As you know, a couple of weeks ago we joined a gym. A few days later two of my girlfriends joined as well. Last night I went to the gym after taking a week and a half off and boy do I regret it. (not really)

My girlfriends talked me into doing squats with a kettelbell. SQUATS ARE THE DEVIL.

It’s hard to sit on the toilet, hard to get back up off the floor if I try to squat or sit down, my legs are so sore and fatigued that they are shaky when I walk.

I also made a huge mistake. I got on the scale.

I refuse to let the scale define me, so I had been avoiding weighing myself for the past year and a half.

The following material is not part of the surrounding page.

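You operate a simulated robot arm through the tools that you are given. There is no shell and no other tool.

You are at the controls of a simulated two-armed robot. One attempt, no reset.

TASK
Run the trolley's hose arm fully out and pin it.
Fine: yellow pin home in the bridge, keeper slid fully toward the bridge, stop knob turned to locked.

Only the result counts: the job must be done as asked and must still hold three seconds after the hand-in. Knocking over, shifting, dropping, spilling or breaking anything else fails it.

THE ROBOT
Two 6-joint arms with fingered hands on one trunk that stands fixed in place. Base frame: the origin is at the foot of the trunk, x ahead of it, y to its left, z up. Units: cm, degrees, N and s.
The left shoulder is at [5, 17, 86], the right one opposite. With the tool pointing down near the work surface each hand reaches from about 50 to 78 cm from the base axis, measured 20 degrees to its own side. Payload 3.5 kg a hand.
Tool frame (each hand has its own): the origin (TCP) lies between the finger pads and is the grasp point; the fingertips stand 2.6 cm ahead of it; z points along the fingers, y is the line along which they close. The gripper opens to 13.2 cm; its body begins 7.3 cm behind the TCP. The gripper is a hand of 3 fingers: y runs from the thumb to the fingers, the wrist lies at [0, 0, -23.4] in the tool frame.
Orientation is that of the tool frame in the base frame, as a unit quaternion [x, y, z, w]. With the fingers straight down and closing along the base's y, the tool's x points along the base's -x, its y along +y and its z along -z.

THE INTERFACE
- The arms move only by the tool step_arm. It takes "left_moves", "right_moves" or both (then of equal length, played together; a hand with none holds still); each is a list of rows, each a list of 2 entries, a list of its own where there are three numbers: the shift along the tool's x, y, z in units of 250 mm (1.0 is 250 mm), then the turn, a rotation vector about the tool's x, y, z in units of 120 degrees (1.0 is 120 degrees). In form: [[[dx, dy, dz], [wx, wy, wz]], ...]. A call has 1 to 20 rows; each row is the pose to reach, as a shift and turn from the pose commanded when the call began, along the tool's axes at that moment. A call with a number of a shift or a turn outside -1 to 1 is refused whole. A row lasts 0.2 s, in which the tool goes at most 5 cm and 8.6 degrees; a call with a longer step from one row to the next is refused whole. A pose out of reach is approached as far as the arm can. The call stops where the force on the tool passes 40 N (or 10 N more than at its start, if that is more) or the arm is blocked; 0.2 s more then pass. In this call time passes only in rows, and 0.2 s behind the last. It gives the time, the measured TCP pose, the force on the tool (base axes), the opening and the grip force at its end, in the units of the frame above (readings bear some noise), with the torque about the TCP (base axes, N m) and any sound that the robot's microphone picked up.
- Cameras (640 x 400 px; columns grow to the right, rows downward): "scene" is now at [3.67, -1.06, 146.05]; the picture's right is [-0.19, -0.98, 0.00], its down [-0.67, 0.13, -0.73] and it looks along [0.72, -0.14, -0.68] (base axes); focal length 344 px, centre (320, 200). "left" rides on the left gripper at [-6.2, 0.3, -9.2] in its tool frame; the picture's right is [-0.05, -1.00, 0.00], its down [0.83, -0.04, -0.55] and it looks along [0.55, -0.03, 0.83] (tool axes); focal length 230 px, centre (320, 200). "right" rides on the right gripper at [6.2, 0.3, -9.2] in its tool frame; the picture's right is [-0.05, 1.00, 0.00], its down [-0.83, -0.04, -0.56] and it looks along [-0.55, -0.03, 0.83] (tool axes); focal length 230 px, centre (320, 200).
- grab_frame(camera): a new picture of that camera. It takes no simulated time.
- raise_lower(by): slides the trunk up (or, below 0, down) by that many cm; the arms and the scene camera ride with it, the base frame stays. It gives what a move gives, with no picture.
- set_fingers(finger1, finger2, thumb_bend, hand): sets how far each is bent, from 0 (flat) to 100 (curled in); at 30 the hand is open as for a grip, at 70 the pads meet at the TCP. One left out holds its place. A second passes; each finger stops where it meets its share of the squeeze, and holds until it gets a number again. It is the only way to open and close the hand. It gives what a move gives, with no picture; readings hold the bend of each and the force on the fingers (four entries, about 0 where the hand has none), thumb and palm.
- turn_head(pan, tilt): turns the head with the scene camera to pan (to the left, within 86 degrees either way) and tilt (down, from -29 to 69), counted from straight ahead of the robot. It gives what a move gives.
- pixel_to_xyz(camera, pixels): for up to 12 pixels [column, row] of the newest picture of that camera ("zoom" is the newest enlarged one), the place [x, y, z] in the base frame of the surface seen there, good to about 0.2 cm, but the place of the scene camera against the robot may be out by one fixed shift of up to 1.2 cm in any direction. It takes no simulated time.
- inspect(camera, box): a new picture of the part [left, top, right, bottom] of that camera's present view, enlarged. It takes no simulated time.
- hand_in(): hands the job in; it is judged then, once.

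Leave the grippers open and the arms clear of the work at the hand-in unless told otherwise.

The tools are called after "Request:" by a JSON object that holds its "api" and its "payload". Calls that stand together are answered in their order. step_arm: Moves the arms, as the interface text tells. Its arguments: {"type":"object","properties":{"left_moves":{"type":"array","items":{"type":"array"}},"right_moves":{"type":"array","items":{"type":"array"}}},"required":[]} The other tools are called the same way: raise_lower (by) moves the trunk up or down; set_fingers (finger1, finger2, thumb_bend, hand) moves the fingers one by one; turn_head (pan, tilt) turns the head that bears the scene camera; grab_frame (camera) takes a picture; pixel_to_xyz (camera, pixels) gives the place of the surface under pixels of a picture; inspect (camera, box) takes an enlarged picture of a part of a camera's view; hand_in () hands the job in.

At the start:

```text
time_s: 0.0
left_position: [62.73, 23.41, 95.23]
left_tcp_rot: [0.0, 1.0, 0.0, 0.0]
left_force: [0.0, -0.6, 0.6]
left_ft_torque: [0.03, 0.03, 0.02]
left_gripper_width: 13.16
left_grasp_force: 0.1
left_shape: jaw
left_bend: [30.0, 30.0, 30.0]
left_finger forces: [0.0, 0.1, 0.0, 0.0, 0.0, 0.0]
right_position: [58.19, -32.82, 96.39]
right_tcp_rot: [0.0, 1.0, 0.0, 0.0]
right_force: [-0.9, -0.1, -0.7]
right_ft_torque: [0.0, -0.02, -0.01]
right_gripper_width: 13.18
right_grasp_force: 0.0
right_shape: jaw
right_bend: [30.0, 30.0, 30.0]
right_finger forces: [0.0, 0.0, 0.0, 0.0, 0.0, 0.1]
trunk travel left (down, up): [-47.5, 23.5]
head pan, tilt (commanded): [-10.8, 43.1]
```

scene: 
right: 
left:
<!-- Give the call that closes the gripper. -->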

I was shocked [SHOCKED] by the number that popped up on the screen – 150. ONE.FIVE.ZERO. One hundred and fifty pounds, and barely any of it muscle.

This is more than I have ever weighed in my life, aside from when I was pregnant when I got up to 167. The job from hell truly put 20 pounds on me, that and being depressed, sitting on my ass and generally feeling sorry for myself didn’t help either. I am only 5’2″ – so when I gain even five pounds it is noticeable.

Here’s the thing though, I have definitely gone up one pants size, but I can’t tell, I would never ever guess that I weigh 150 pounds, which is why I am so shocked by the number.

Call it being almost 40 with a sedentary lifestyle I guess.

I never talk about my weight or my body in front of The Daughter other than to say nice things, if she lays on my stomach and says it is big, I say yeah, it’s big and strong and soft and nice to snuggle on isn’t it? I grew up with my Mother and sisters constantly bemoaning their bodies, and of course I internalized that shit. I refuse to do it in my own home. It’s going to happen regardless because of outside crap as she gets older, but not on my watch. No way, man.

All I can do is lead by example. We already eat a pretty healthy diet, pescatarian/vegetarian, no junk, unless it’s a special treat. However, sitting on my ass every day and not taking care of myself in that respect isn’t a good example for my kid. I don’t want her to grow up thinking you shouldn’t take care of yourself. So, if she sees me going to the gym regularly, and being active, hopefully she’ll internalize that as a positive thing.

No more scales. I’m not doing it again. What I am going to do though is take my measurements every two weeks to see how things are progressing. I am not changing my diet because I feel like I already eat well. We’ll see how this goes.

Wish me luck.

Peace.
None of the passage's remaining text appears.